Une enquête de l’Université de Sherbrooke [8] consacrée au portrait socioéconomique de la clientèle qui fréquente les établissements privés du Québec indique que seulement 7 % de leur effectif provient des milieux à faibles revenus (c’est-à-dire un revenu familial annuel de moins de 50 000 $) [9], et que 21 % de leur effectif provient de la classe moyenne (familles dont les revenus sont de 50 000 $ à 99 999 $). Autrement dit, 72 % de l’effectif des écoles privées vient de milieux favorisés (dont les revenus sont de 100 000 $ et plus)[10].
 

Des mécanismes de discrimination

Afin d’attirer les élèves dans leur établissement et de limiter le départ des meilleurs élèves vers le réseau privé, de plus en plus d’écoles publiques offrent des projets pédagogiques particuliers sélectifs. Dans les régions fortement urbanisées (agglomération montréalaise et Montérégie, notamment), cette augmentation des projets pédagogiques particuliers peut engendrer une mise à l’écart des élèves issus de milieux défavorisés et une répartition inégale des élèves ayant une cote d’élèves handicapés ou en difficulté d’adaptation ou d’apprentissage (EHDAA) au sein des groupes-classes [11].
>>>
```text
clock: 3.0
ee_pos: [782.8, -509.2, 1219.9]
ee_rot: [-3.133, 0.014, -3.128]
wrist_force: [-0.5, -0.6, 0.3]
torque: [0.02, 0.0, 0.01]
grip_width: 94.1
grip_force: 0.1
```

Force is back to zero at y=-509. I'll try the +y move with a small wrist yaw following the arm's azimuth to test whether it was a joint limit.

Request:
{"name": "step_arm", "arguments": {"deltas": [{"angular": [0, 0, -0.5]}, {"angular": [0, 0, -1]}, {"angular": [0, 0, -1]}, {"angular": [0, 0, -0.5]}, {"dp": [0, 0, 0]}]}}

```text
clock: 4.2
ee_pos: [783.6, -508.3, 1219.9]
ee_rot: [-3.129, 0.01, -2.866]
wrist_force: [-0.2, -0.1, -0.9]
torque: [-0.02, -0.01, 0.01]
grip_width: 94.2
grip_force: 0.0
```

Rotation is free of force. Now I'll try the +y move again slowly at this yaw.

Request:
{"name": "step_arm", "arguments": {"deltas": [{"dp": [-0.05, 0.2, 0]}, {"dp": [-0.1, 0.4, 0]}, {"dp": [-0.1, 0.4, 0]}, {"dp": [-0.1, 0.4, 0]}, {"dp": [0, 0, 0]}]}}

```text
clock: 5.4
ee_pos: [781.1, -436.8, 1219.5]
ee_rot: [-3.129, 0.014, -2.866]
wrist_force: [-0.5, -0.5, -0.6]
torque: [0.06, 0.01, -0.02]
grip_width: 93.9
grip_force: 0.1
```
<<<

Une revue de littérature sur les recherches empiriques menées ces vingt dernières années sur le système d’éducation du Québec [12] a notamment révélé l’existence de mécanismes cachés de discrimination au profit des familles déjà favorisées sur le plan socioéconomique. Ainsi, au Québec, les élèves sont censés suivre un tronc commun jusqu’à la fin de la scolarité obligatoire. Or, depuis plusieurs années, les différenciations dans les parcours scolaires se multiplient. Dès l’entrée au secondaire, une sélection s’opère, puisque de plus en plus d’établissements d’enseignement secondaire proposent des programmes scolaires enrichis accessibles le plus souvent par l’entremise d’une sélection des élèves sur la base de leurs résultats scolaires. À titre d’exemple, des établissements à vocation particulière proposent un cursus approfondi dans un domaine précis (cursus international, artistique, sportif, etc.) ; de même, de plus en plus d’établissements publics proposent des cours de niveau avancé, dans les matières scientifiques ou dans la langue d’enseignement, à des élèves sélectionnés sur la base de critères scolaires.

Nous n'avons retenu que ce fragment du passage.